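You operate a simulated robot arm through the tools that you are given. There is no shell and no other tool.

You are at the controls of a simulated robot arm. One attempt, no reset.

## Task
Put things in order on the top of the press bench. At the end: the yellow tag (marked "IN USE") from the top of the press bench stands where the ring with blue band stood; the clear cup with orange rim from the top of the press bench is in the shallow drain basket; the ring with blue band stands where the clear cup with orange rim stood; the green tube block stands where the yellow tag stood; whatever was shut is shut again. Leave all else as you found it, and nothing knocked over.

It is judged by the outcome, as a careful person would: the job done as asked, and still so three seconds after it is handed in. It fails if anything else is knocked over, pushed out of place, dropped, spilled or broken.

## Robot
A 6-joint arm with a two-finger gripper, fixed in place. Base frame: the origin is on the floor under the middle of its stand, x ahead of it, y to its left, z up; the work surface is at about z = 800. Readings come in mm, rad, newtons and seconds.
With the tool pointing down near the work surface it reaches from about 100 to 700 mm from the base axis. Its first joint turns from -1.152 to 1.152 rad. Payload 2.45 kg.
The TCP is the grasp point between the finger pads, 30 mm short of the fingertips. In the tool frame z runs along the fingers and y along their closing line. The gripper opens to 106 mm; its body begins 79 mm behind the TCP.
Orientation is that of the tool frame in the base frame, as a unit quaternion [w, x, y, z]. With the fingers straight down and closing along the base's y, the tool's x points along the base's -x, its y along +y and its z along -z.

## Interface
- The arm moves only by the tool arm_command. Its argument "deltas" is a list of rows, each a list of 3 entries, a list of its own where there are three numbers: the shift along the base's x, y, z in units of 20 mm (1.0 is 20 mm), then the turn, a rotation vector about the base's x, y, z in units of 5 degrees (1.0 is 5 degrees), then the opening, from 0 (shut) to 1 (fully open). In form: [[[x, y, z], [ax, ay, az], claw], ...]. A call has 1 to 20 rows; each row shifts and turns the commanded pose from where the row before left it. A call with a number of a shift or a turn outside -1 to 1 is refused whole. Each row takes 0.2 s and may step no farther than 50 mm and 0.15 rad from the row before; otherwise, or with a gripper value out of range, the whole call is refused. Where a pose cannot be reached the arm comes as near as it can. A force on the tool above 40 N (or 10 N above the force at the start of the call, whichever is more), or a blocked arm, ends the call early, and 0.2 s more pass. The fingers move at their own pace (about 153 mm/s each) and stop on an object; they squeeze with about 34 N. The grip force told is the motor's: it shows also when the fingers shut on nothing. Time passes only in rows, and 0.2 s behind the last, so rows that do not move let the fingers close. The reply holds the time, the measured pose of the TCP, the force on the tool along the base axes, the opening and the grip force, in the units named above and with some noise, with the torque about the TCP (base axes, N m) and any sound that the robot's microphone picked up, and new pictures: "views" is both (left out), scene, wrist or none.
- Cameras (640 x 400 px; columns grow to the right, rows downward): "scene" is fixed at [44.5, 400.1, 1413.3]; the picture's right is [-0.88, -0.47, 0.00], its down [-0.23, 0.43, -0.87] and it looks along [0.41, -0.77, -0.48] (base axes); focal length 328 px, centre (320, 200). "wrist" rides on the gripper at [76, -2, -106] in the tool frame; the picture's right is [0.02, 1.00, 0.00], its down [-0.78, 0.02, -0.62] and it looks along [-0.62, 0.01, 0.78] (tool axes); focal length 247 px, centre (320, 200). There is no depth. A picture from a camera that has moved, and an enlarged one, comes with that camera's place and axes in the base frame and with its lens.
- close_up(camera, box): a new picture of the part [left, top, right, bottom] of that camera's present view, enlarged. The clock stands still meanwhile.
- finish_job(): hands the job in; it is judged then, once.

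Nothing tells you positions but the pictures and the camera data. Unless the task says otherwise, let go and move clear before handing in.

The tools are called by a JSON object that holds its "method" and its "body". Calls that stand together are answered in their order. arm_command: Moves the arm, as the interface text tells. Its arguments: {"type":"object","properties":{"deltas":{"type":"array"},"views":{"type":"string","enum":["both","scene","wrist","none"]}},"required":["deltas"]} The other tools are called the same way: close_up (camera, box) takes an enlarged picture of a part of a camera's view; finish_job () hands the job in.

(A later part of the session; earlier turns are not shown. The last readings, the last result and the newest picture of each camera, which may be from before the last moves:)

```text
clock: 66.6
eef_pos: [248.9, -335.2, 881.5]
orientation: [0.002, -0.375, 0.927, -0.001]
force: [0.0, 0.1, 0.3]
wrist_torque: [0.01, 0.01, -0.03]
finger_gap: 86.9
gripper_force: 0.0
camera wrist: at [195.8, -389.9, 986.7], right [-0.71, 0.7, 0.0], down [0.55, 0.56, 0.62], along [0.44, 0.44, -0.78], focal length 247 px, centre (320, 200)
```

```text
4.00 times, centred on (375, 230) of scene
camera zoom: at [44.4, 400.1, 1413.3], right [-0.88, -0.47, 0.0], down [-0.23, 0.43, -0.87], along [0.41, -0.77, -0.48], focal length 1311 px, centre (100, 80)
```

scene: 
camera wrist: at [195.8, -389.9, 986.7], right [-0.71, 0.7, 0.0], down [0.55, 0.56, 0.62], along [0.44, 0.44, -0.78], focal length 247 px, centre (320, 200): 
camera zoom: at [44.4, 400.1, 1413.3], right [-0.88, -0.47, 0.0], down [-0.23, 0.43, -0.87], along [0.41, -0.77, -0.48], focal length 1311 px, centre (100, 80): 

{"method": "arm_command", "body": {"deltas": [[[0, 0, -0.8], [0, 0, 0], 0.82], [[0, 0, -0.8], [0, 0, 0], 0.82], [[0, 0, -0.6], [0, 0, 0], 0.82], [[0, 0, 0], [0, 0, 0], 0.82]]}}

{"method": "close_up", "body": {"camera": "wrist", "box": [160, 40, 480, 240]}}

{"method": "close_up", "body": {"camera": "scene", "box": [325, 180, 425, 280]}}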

● ● ● ● ● ● ●

● Written problem
Scan the listing above. Gather each line that contains the word "place".

● Correct response
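It is judged by the outcome, as a careful person would: the job done as asked, and still so three seconds after it is handed in. It fails if anything else is knocked over, pushed out of place, dropped, spilled or broken.
A 6-joint arm with a two-finger gripper, fixed in place. Base frame: the origin is on the floor under the middle of its stand, x ahead of it, y to its left, z up; the work surface is at about z = 800. Readings come in mm, rad, newtons and seconds.
- Cameras (640 x 400 px; columns grow to the right, rows downward): "scene" is fixed at [44.5, 400.1, 1413.3]; the picture's right is [-0.88, -0.47, 0.00], its down [-0.23, 0.43, -0.87] and it looks along [0.41, -0.77, -0.48] (base axes); focal length 328 px, centre (320, 200). "wrist" rides on the gripper at [76, -2, -106] in the tool frame; the picture's right is [0.02, 1.00, 0.00], its down [-0.78, 0.02, -0.62] and it looks along [-0.62, 0.01, 0.78] (tool axes); focal length 247 px, centre (320, 200). There is no depth. A picture from a camera that has moved, and an enlarged one, comes with that camera's place and axes in the base frame and with its lens.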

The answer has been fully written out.